Similmente alle amicizie femminili, l'amore è caratterizzato spesso da una spontanea reciprocità narrativa. Il chi non è una persona è sempre un tu. Non si ama infatti mai il che cos'è dell'amato, si ama invece chi egli è. Il giudizio sul che cosa dell'amato misura la sua impotenza di fronte all'apparirci del suo chi. C'è così una notevole sensatezza nel proverbiale "colpo di fulmine". L'espressione sta a significare che ci si può innamorare di qualcuno improvvisamente e al primo sguardo. Ci innamoriamo di chi traspare da quel corpo e da quel volto, che diventano belli perché sono il suo corpo e il suo volto. Come dice il proverbio l'amore è cieco: non perché esso si rivolga all'invisibile, ma perché è senza giudizio proprio rispetto a ciò che tutti gli altri vedono. L'infelicità dell'amore sta nell'amare senza essere amati. Proprio perché l'esposizione dell'unicità vuole la relazione, ossia vuole comparizione, l'amato che non riama è qui infatti il solo apparente. L'altra creatura, l'amante, rimane invece un'esistenza in apparente per mancanza di relazione; perché, per quanto si esponga, la sua unicità non appare a nessuno. Chi si esibisce senza apparire all'altro rimane paradossalmente un'unicità inespressa. Rimane un che cosa davanti a un chi. L'amore cattura gli amanti nella scena duale della loro relazione e li tiene fuori dal mondo. Il mondo, gli altri, non sono che lo sfondo di questa scena. È infatti proprio questo carattere esclusivo a distinguere nettamente l'amore dall'amicizia. L'amicizia non lascia fuori il mondo, lo abita nel quotidiano. Ma data la sua affinità con l'amicizia, l'amore ne condivide la pulsione narrativa. Per l'inconsolabile Orfeo ci piacerebbe che eros e narrazione fossero inseparabili. Il fatale "voltarsi" può sottilmente assumere un senso diverso.
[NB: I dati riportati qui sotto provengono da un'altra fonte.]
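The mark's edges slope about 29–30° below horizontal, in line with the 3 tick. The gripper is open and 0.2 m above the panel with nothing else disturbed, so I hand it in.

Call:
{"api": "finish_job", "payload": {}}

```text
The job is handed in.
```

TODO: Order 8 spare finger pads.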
Egli si è voltato non solo per vederla e toccarla, ma anche per cantare questa storia proprio a lei. Si è voltato dunque Orfeo non per debolezza o malizia. La sua irresistenza al desiderio di voltarsi è il gesto di un amante che non può rinunciare all'amore in quanto scena di reciproca narrazione e comparizione.